READING PASSAGE:
========================================================================

[OFFICIAL ENGLISH
TRANSLATION]
Date:
20021018
Docket:
90-553(IT)O
BETWEEN:
TEREXCAVATION
ANTOINE GRANT INC.,
Appellant,
and
Her Majesty The Queen,
Respondent.
Reasons For Judgment
Lamarre Proulx, J.T.C.C.
[1] These are appeals for the 1983 to 1986 taxation years.
[2] At issue is an investment
tax credit for a tractor, claimed under subsection 127(5) and the relevant definitions set out
in subsection 127(9) of the Income Tax Act ("the Act"),
as these subsections applied to the 1986 taxation year.
[3] What must be determined is
whether the tractor was acquired on June 10, 1986, when a rental
contract with an option to purchase was signed. The appellant has argued that
the tractor was acquired within the meaning of the Act. The respondent
has argued that this property was acquired in January or
February 1987, when a leasing contract was signed, at which point this
property was not new.
[4] Kenney Grant, who was vice‑president
of operations for the appellant at the time the facts under review took place,
testified for the appellant. He adduced a book of documents with 11 tabs as
Exhibit A-1.
[5] The appellant is a business
that does work requiring the use of heavy equipment, including forestry work,
in particular. This work includes road, culvert and bridge construction and heavy equipment
transportation. The appellant's equipment apparently includes power shovels,
bulldozers, truck-trailers, and graders.
[6] Mr. Grant stated that the business's usual
operating method was to acquire the equipment it needed, not to rent it.
[7] During the taxation years
at issue, the appellant wanted to obtain contracts for forestry work from
"Les Bois de l'Est",
a corporation that had just begun its operations in the Matane area under a
government assistance program.
[8] The appellant obtained such a contract. It did not
have the tractor it needed to carry out part of the work, that is, constructing
a bush road. According to Mr. Grant, the appellant could have chosen to
acquire a used tractor at lower cost but preferred to acquire a new tractor.
The appellant knew that acquiring a new tractor would give rise to a tax
credit, and this knowledge was an important factor in its decision to acquire a
new tractor.
[9] Because the tractor was an
expensive piece of equipment costing $267,447, the appellant was unable, in the
short term, to arrange the financing needed to acquire it.
[10] On June 10, 1986,
the appellant signed a contract with Hewitt Équipement Ltée
("Hewitt") to rent a D7H crawler tractor (Exhibit A‑1,
Tab 7). The tractor was
to be delivered on June 11. The rental period was six months.
[11] Mr. Grant stated that
he came to Québec with the
Hewitt sales representative on June 9 or 10, 1986. He chose a tractor
that was in the yard on condition that Hewitt agree to make certain changes to
it. The tractor was not adapted for winter work in the bush. The sales
representative agreed to make some changes possibly costing between
$20,000 and $25,000. According to Mr. Grant, that agreement
indicated that the sales representative knew that the appellant's actual
intention was to acquire the tractor.

========================================================================

SUPPLIED INFORMATION:
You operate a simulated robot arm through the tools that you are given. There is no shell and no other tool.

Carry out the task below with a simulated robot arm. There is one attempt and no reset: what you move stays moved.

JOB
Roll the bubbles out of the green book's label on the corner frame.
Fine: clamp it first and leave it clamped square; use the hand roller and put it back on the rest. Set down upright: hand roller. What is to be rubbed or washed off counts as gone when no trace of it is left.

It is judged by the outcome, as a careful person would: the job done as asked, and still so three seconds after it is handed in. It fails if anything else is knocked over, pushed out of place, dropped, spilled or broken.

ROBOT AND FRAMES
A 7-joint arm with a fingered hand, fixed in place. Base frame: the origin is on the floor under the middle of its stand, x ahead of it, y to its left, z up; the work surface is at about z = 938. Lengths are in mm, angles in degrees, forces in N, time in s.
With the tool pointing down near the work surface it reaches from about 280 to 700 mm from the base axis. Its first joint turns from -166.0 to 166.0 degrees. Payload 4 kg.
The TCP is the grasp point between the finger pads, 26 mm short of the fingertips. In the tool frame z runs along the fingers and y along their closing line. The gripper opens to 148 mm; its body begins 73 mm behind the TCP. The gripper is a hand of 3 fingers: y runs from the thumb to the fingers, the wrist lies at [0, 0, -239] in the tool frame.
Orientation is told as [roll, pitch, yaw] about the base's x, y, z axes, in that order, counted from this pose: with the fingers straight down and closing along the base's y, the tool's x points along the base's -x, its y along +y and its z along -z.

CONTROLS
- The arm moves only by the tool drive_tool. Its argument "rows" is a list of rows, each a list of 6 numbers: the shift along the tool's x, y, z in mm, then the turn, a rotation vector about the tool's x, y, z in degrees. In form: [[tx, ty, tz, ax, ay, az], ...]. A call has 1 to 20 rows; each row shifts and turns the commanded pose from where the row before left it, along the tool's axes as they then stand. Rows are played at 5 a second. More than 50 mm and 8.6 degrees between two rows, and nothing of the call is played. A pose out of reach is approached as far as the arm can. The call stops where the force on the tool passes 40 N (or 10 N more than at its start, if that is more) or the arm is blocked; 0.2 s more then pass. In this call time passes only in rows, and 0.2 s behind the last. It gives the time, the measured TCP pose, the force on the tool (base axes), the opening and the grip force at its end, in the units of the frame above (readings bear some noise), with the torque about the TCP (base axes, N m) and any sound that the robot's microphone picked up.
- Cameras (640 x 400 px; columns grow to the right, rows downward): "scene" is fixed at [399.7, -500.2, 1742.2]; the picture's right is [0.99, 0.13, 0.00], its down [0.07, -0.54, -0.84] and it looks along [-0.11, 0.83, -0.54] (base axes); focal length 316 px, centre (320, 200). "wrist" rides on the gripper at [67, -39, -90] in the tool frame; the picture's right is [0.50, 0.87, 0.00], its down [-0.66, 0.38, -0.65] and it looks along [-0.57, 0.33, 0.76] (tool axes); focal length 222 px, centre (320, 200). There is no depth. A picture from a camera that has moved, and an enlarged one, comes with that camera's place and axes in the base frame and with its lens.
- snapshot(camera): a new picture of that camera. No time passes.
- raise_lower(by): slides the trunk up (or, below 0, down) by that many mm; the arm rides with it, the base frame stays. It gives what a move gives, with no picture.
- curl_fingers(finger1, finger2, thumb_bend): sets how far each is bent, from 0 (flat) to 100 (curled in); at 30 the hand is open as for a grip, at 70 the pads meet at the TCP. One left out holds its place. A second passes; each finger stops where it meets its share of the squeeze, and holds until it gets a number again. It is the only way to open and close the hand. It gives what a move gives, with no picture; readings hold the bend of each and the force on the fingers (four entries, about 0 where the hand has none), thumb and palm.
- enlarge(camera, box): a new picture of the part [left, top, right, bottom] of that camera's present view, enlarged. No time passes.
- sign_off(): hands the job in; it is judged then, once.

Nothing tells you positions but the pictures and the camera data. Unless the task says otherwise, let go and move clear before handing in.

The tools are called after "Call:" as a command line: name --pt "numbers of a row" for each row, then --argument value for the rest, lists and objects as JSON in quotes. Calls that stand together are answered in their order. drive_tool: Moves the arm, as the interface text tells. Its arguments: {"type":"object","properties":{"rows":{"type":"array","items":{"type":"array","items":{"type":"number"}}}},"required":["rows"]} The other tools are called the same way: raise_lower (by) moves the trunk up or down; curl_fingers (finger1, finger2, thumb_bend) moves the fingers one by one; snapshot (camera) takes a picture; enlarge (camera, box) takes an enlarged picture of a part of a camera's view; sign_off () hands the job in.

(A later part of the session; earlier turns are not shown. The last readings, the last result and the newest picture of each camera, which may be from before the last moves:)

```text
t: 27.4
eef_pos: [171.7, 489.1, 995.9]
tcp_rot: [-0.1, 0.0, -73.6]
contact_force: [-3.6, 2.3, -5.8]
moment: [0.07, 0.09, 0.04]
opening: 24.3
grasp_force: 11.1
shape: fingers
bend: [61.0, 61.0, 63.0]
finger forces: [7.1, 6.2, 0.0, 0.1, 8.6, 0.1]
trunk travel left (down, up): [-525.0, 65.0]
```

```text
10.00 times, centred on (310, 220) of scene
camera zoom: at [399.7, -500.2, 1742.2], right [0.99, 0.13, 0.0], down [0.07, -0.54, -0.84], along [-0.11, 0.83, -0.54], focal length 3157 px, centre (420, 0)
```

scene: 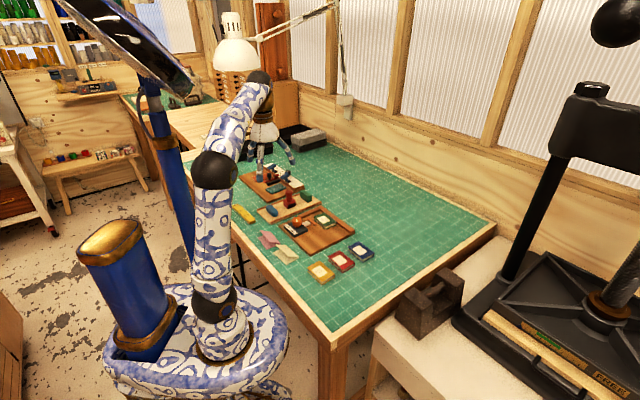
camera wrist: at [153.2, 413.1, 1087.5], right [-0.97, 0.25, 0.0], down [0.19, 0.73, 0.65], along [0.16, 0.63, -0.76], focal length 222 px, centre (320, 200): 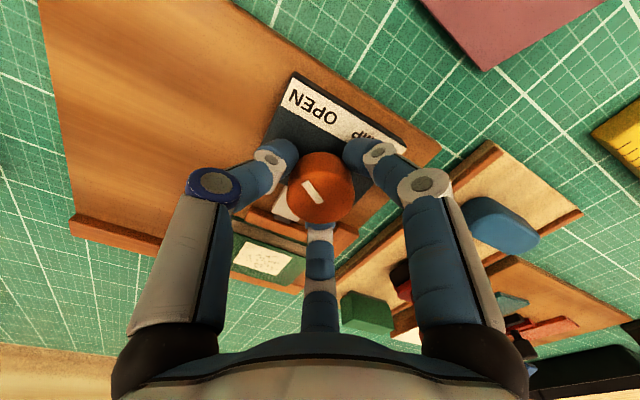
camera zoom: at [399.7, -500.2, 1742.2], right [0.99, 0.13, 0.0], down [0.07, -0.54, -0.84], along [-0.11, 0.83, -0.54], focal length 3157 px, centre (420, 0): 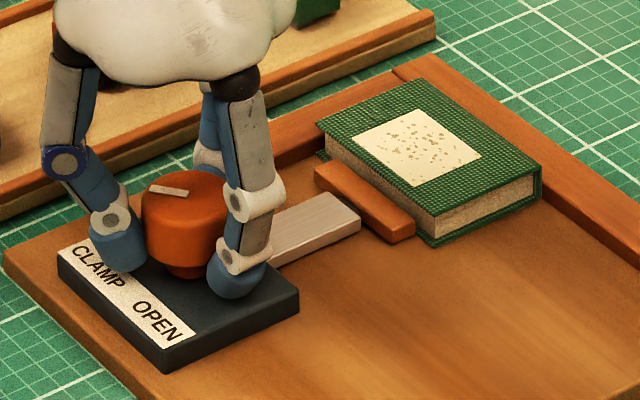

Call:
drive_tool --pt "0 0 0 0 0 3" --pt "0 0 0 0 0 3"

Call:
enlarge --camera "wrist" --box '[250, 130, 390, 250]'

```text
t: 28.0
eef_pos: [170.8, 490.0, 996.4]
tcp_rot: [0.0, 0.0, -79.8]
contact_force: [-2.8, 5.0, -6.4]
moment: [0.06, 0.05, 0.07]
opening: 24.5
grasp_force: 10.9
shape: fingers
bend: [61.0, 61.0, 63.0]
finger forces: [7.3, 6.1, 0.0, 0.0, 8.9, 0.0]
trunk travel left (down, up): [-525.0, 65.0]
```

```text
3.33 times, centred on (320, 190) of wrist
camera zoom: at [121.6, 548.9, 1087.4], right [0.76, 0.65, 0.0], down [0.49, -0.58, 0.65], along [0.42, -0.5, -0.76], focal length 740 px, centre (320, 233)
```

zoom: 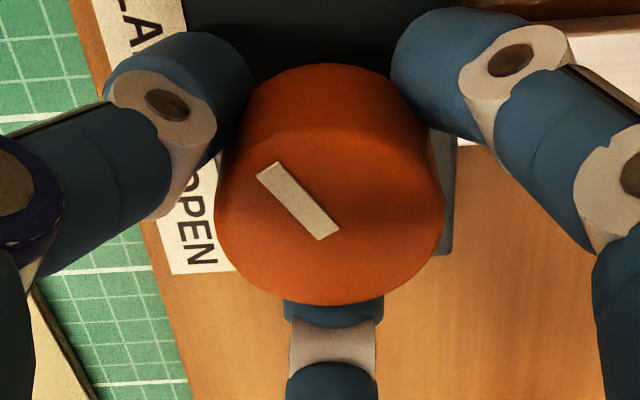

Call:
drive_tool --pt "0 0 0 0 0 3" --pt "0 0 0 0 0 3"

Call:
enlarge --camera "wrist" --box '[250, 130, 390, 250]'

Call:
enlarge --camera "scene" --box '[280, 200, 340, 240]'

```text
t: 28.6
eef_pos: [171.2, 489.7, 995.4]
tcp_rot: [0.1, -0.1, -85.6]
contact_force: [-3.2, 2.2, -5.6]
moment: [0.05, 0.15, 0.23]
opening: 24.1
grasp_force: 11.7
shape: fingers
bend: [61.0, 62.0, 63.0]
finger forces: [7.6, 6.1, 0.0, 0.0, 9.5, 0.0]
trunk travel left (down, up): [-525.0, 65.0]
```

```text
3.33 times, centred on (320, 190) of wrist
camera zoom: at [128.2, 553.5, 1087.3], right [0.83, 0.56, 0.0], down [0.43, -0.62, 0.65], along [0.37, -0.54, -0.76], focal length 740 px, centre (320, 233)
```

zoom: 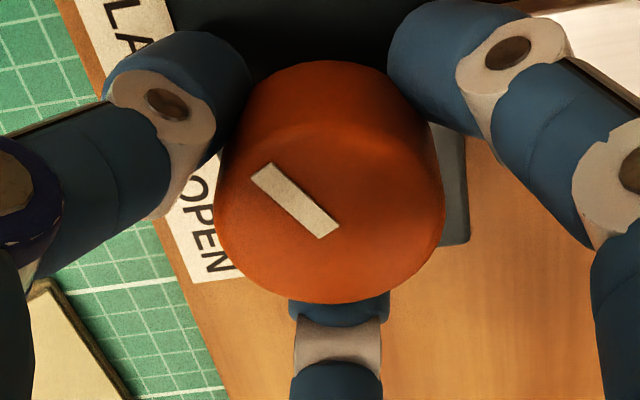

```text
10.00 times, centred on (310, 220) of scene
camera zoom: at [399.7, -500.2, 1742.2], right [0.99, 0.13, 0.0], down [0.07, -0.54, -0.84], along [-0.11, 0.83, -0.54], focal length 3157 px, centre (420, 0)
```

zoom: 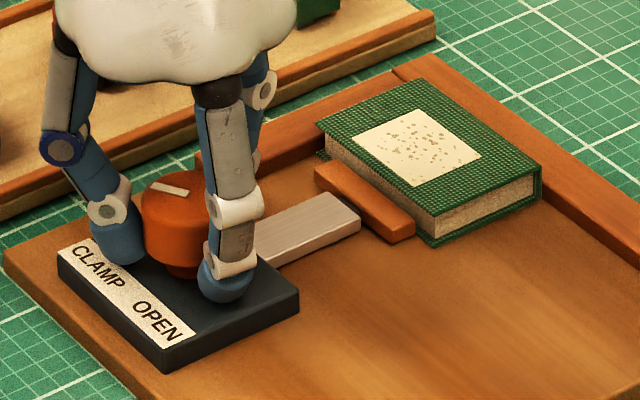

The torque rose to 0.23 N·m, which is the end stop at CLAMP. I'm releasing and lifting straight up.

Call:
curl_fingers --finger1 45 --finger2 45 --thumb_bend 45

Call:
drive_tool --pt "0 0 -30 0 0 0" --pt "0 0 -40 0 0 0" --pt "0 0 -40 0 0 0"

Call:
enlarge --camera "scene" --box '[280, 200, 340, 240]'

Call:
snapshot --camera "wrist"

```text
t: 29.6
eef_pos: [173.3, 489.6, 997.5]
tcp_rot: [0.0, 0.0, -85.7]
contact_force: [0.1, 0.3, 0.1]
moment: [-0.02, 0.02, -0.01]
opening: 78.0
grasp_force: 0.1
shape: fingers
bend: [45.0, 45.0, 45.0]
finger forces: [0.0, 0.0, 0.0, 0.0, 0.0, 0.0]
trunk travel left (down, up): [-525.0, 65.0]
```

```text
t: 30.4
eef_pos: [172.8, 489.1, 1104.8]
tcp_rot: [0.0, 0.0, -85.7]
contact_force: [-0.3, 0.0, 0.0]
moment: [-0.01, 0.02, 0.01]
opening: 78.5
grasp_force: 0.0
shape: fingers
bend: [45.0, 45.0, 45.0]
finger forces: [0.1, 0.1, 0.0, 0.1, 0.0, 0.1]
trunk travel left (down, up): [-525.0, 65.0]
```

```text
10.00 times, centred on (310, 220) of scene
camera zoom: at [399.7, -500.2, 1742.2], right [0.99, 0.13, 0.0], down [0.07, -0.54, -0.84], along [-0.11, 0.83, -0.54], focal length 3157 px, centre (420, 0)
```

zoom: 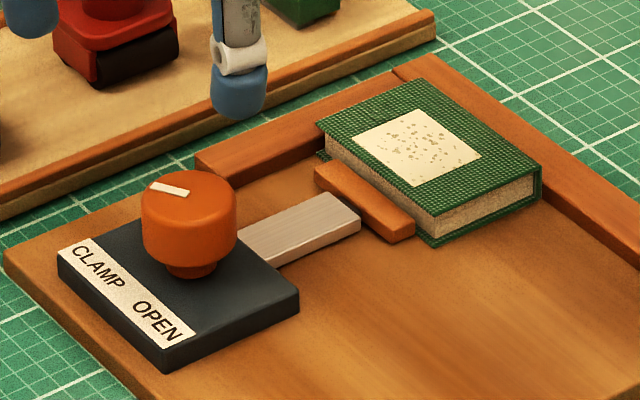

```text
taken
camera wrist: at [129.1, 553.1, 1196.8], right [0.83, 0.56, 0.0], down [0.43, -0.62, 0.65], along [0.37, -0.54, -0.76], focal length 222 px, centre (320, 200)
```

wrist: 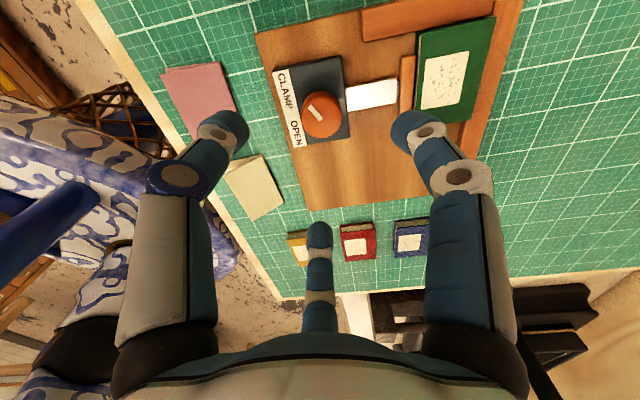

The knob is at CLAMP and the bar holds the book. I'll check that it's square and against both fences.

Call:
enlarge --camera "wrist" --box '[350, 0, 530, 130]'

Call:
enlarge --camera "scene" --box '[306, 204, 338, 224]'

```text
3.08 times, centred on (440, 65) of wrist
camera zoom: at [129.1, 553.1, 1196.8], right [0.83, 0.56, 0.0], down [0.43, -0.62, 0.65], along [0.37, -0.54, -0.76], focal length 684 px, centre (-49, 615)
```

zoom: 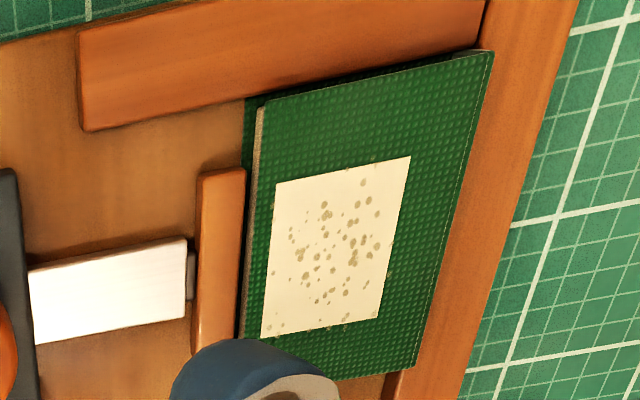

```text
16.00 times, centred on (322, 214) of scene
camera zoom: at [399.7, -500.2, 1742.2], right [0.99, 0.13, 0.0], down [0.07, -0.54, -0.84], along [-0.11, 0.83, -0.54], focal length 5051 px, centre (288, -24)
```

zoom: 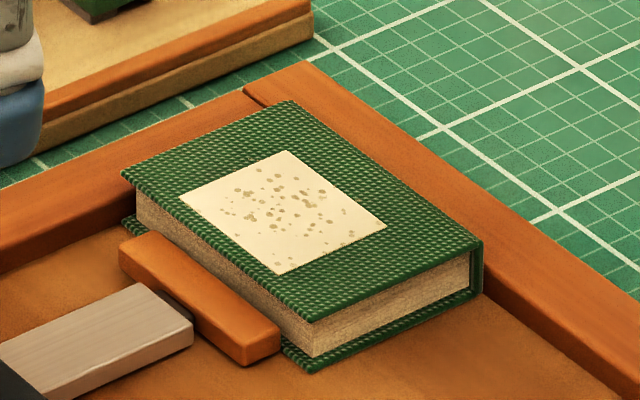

========================================================================

WHAT TO WORK ON:
(a) Repeat the span of the reading passage whose first words are "[3] What must" and whose last words are "was not new.".
(b) Keep the reading passage going from its last sentence.

ANSWERS FOR THE EXERCISE:
(a)
[3] What must be determined is
whether the tractor was acquired on June 10, 1986, when a rental
contract with an option to purchase was signed. The appellant has argued that
the tractor was acquired within the meaning of the Act. The respondent
has argued that this property was acquired in January or
February 1987, when a leasing contract was signed, at which point this
property was not new.

(b)
[12] An option to purchase was
signed at the same time as the rental contract (Exhibit A‑1, Tab 8). According to this
document, the option to purchase had to be exercised on or before
December 1, 1986, at the price of $267,447. One special condition of the
option to purchase was that the appellant would take out a Plus 3
warranty, and the amount of $2,500 covering this warranty would be payable
when the option to purchase was exercised. According to Mr. Grant,
negotiating this warranty also indicated that the appellant's long-term
intention was to acquire the tractor. In fact, on the day of the hearing, the
business still owned this tractor.
[13] According to one clause in the rental contract, each
minimum rental period of one month covered 176 hours of use, and each
additional hour of use would be invoiced at $51.14. Mr. Grant stated
that, when the rental contract was negotiated, the appellant was not very
concerned about this additional hourly rate, which in fact would have increased
the monthly rental cost to $9,000, an exorbitant amount for the business
if it had not intended to acquire the tractor. Mr. Grant stated that in fact the appellant did
not pay the rental amounts for the last two months. When the tractor was
acquired, the appellant had paid the interest for those two months. In any case, the option
to purchase provided that 100 per cent of rental and interest payments
would be deducted from the purchase price.
[14] The rental contract provided that the appellant
would pay the costs of insurance and those of maintenance and repair.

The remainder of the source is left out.